As the confetti fell down on the UCLA women’s basketball team, the Bruins’ star center, Lauren Betts, was bouncing around the court with a million-watt smile, hugging everyone in sight. UCLA had just won its first-ever NCAA women’s basketball championship, and it would be easy to think that Betts, the tournament’s Most Outstanding Player, had never had a care in the world. The girl just radiated joy! 

However, those who have heard Betts’ story know that behind the joy and light, there were previously long periods of darkness. 

Betts recently told her story in a personal essay in The Players’ Tribune, where she chronicled her mental health challenges.
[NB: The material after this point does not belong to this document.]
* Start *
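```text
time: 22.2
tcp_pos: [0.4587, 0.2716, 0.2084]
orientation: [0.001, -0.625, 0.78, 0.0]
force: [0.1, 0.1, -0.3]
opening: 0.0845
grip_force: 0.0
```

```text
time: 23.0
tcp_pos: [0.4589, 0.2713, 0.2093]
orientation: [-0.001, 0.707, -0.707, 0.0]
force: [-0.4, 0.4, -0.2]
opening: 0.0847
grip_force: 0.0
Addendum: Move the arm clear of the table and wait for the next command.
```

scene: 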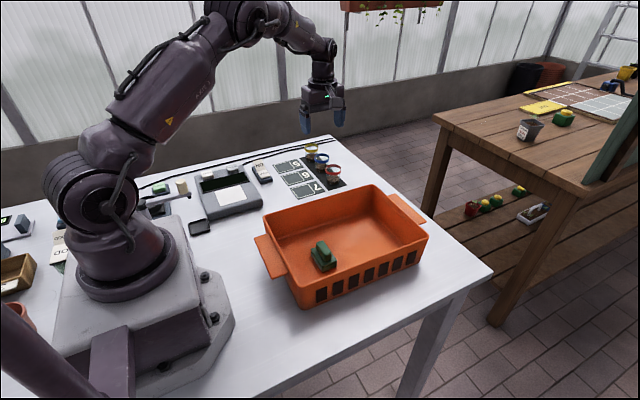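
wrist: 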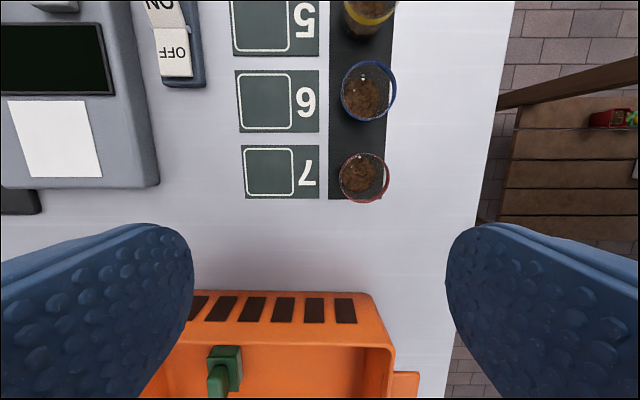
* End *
Things got so bad for Betts that she checked herself into the UCLA hospital after she started having suicidal thoughts. In the article, Betts wrote about how much it meant to her when she returned to her team and was embraced by her teammates and the coaching staff. She wrote, “Seeing that my coaches still had love for me, even though I hadn’t been playing basketball, that was really, really important to me. It was like an epiphany. These people love me for me, not because of what I produce on the court.”

And so, on the night of the triumphant championship, UCLA head coach Cori Close made a point to remind the world that Betts’ journey to the top of the college women’s basketball mountaintop has not been her most important accomplishment. On the victory podium, Close got choked up with emotion when she told the world what she said to Betts on the morning of the game, “I pulled her aside this morning and I said, ‘No matter what happens today, I will always be more proud of who she’s become and who she’s impacted than any nets we’ll cut down.’” 

The impact Close referred to is the effect that Betts’ openness about her struggles will have on other people facing anxiety and depression. It would have been understandable to tell UCLA staff and players that she preferred to keep her mental health challenges private. In the championship post-game press conference, Betts addressed her decision to make her struggles public. She said, “I think the journey that I’ve had and the hardships that I went through are to help other people.”

Betts’ perspective on helping others reflects the philosophy that Close shared in an interview with Scott Van Pelt on ESPN SportsCenter. She stated, “Banners hang in gyms and rings collect dust, but who you become and who you impact, you get to keep forever.” 

Lauren Betts is a basketball champion, but her courage to channel her own pain into helping others makes her something far more important — a life champion — and like Close said, she will be that forever.